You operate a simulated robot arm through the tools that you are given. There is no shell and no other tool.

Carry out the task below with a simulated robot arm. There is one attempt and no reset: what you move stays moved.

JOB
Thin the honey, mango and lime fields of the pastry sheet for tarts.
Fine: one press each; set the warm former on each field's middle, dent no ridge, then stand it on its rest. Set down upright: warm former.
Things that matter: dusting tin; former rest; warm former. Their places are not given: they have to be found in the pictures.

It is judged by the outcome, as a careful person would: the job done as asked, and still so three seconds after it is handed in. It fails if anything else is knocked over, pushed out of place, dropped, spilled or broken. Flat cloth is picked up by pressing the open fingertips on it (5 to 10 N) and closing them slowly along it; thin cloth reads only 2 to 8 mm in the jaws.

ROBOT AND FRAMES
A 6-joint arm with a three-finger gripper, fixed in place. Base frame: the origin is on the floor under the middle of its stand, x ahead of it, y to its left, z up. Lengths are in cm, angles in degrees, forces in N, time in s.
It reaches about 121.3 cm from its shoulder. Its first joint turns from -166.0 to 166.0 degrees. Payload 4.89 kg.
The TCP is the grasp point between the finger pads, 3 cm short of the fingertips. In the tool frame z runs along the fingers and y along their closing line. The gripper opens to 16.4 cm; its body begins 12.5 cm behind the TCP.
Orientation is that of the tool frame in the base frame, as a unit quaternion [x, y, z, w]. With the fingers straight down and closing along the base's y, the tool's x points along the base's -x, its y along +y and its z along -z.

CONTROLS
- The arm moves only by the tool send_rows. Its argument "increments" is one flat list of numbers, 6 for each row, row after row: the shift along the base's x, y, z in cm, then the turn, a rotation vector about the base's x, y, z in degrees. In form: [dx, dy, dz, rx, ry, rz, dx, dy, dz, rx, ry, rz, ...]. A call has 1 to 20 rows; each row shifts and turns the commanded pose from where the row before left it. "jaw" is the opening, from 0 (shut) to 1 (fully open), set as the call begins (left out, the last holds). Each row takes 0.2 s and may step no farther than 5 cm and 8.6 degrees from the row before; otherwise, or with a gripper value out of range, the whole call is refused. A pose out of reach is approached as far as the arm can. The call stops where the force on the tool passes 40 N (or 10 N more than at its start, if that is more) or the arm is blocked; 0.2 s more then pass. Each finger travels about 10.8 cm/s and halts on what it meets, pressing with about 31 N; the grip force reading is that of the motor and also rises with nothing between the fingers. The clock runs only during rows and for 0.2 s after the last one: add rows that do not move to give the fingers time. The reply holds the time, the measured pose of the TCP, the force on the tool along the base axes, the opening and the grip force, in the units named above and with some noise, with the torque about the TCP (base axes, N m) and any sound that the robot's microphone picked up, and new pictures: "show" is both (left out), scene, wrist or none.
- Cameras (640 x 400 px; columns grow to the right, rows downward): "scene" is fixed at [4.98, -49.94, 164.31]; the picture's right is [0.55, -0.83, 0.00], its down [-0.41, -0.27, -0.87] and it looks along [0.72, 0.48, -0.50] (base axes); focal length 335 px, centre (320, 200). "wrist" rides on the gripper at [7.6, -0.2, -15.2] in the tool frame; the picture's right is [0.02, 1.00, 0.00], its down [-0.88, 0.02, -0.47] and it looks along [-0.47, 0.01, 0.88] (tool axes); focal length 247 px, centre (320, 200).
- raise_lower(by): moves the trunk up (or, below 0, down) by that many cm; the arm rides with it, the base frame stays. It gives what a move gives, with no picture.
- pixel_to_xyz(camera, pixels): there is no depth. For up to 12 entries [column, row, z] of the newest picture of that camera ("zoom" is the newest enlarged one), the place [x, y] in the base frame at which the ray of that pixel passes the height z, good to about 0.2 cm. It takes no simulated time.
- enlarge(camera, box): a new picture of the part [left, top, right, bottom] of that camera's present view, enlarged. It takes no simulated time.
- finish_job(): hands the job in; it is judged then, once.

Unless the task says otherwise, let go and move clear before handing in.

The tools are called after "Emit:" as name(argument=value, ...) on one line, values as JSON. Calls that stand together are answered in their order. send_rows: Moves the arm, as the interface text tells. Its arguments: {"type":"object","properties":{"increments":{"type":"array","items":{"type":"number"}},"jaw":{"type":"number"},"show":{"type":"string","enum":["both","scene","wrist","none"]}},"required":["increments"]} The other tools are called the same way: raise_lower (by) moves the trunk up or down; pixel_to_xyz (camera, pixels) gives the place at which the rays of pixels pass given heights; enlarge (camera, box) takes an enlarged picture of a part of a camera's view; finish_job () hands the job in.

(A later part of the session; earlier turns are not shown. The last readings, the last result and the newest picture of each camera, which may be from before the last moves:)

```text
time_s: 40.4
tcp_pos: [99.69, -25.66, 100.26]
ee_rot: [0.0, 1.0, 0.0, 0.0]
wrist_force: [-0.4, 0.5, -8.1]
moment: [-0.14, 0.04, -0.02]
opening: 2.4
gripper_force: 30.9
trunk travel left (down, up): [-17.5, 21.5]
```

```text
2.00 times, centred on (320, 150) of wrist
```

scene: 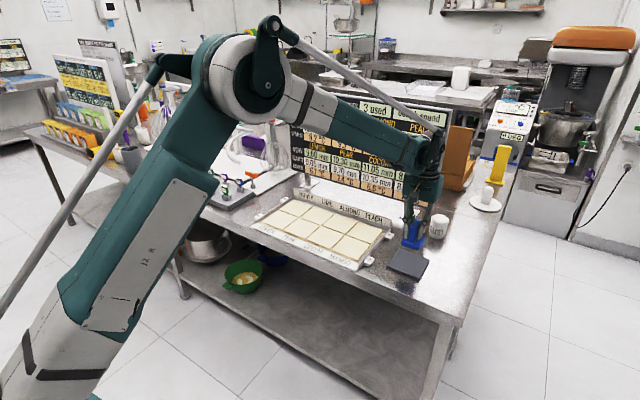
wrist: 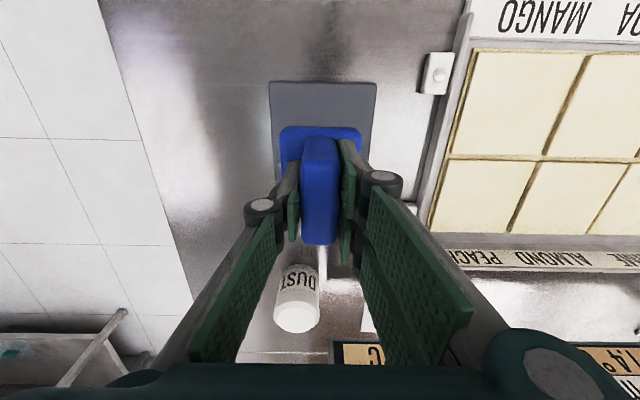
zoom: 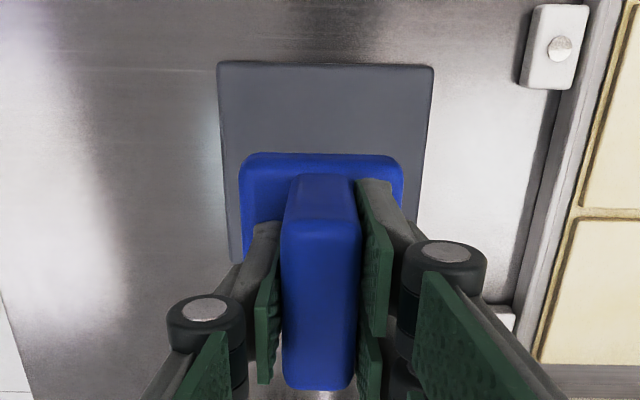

■ STATED EXERCISE: Omit the pictures and output all of the other material exactly. Give them as a JSON list of strings, one for each line, with blank lines left out.

■ SOLVED EXERCISE:
[
  "You operate a simulated robot arm through the tools that you are given. There is no shell and no other tool.",
  "Carry out the task below with a simulated robot arm. There is one attempt and no reset: what you move stays moved.",
  "JOB",
  "Thin the honey, mango and lime fields of the pastry sheet for tarts.",
  "Fine: one press each; set the warm former on each field's middle, dent no ridge, then stand it on its rest. Set down upright: warm former.",
  "Things that matter: dusting tin; former rest; warm former. Their places are not given: they have to be found in the pictures.",
  "It is judged by the outcome, as a careful person would: the job done as asked, and still so three seconds after it is handed in. It fails if anything else is knocked over, pushed out of place, dropped, spilled or broken. Flat cloth is picked up by pressing the open fingertips on it (5 to 10 N) and closing them slowly along it; thin cloth reads only 2 to 8 mm in the jaws.",
  "ROBOT AND FRAMES",
  "A 6-joint arm with a three-finger gripper, fixed in place. Base frame: the origin is on the floor under the middle of its stand, x ahead of it, y to its left, z up. Lengths are in cm, angles in degrees, forces in N, time in s.",
  "It reaches about 121.3 cm from its shoulder. Its first joint turns from -166.0 to 166.0 degrees. Payload 4.89 kg.",
  "The TCP is the grasp point between the finger pads, 3 cm short of the fingertips. In the tool frame z runs along the fingers and y along their closing line. The gripper opens to 16.4 cm; its body begins 12.5 cm behind the TCP.",
  "Orientation is that of the tool frame in the base frame, as a unit quaternion [x, y, z, w]. With the fingers straight down and closing along the base's y, the tool's x points along the base's -x, its y along +y and its z along -z.",
  "CONTROLS",
  "- The arm moves only by the tool send_rows. Its argument \"increments\" is one flat list of numbers, 6 for each row, row after row: the shift along the base's x, y, z in cm, then the turn, a rotation vector about the base's x, y, z in degrees. In form: [dx, dy, dz, rx, ry, rz, dx, dy, dz, rx, ry, rz, ...]. A call has 1 to 20 rows; each row shifts and turns the commanded pose from where the row before left it. \"jaw\" is the opening, from 0 (shut) to 1 (fully open), set as the call begins (left out, the last holds). Each row takes 0.2 s and may step no farther than 5 cm and 8.6 degrees from the row before; otherwise, or with a gripper value out of range, the whole call is refused. A pose out of reach is approached as far as the arm can. The call stops where the force on the tool passes 40 N (or 10 N more than at its start, if that is more) or the arm is blocked; 0.2 s more then pass. Each finger travels about 10.8 cm/s and halts on what it meets, pressing with about 31 N; the grip force reading is that of the motor and also rises with nothing between the fingers. The clock runs only during rows and for 0.2 s after the last one: add rows that do not move to give the fingers time. The reply holds the time, the measured pose of the TCP, the force on the tool along the base axes, the opening and the grip force, in the units named above and with some noise, with the torque about the TCP (base axes, N m) and any sound that the robot's microphone picked up, and new pictures: \"show\" is both (left out), scene, wrist or none.",
  "- Cameras (640 x 400 px; columns grow to the right, rows downward): \"scene\" is fixed at [4.98, -49.94, 164.31]; the picture's right is [0.55, -0.83, 0.00], its down [-0.41, -0.27, -0.87] and it looks along [0.72, 0.48, -0.50] (base axes); focal length 335 px, centre (320, 200). \"wrist\" rides on the gripper at [7.6, -0.2, -15.2] in the tool frame; the picture's right is [0.02, 1.00, 0.00], its down [-0.88, 0.02, -0.47] and it looks along [-0.47, 0.01, 0.88] (tool axes); focal length 247 px, centre (320, 200).",
  "- raise_lower(by): moves the trunk up (or, below 0, down) by that many cm; the arm rides with it, the base frame stays. It gives what a move gives, with no picture.",
  "- pixel_to_xyz(camera, pixels): there is no depth. For up to 12 entries [column, row, z] of the newest picture of that camera (\"zoom\" is the newest enlarged one), the place [x, y] in the base frame at which the ray of that pixel passes the height z, good to about 0.2 cm. It takes no simulated time.",
  "- enlarge(camera, box): a new picture of the part [left, top, right, bottom] of that camera's present view, enlarged. It takes no simulated time.",
  "- finish_job(): hands the job in; it is judged then, once.",
  "Unless the task says otherwise, let go and move clear before handing in.",
  "The tools are called after \"Emit:\" as name(argument=value, ...) on one line, values as JSON. Calls that stand together are answered in their order. send_rows: Moves the arm, as the interface text tells. Its arguments: {\"type\":\"object\",\"properties\":{\"increments\":{\"type\":\"array\",\"items\":{\"type\":\"number\"}},\"jaw\":{\"type\":\"number\"},\"show\":{\"type\":\"string\",\"enum\":[\"both\",\"scene\",\"wrist\",\"none\"]}},\"required\":[\"increments\"]} The other tools are called the same way: raise_lower (by) moves the trunk up or down; pixel_to_xyz (camera, pixels) gives the place at which the rays of pixels pass given heights; enlarge (camera, box) takes an enlarged picture of a part of a camera's view; finish_job () hands the job in.",
  "(A later part of the session; earlier turns are not shown. The last readings, the last result and the newest picture of each camera, which may be from before the last moves:)",
  "```text",
  "time_s: 40.4",
  "tcp_pos: [99.69, -25.66, 100.26]",
  "ee_rot: [0.0, 1.0, 0.0, 0.0]",
  "wrist_force: [-0.4, 0.5, -8.1]",
  "moment: [-0.14, 0.04, -0.02]",
  "opening: 2.4",
  "gripper_force: 30.9",
  "trunk travel left (down, up): [-17.5, 21.5]",
  "```",
  "```text",
  "2.00 times, centred on (320, 150) of wrist",
  "```",
  "scene: ",
  "wrist: ",
  "zoom: "
]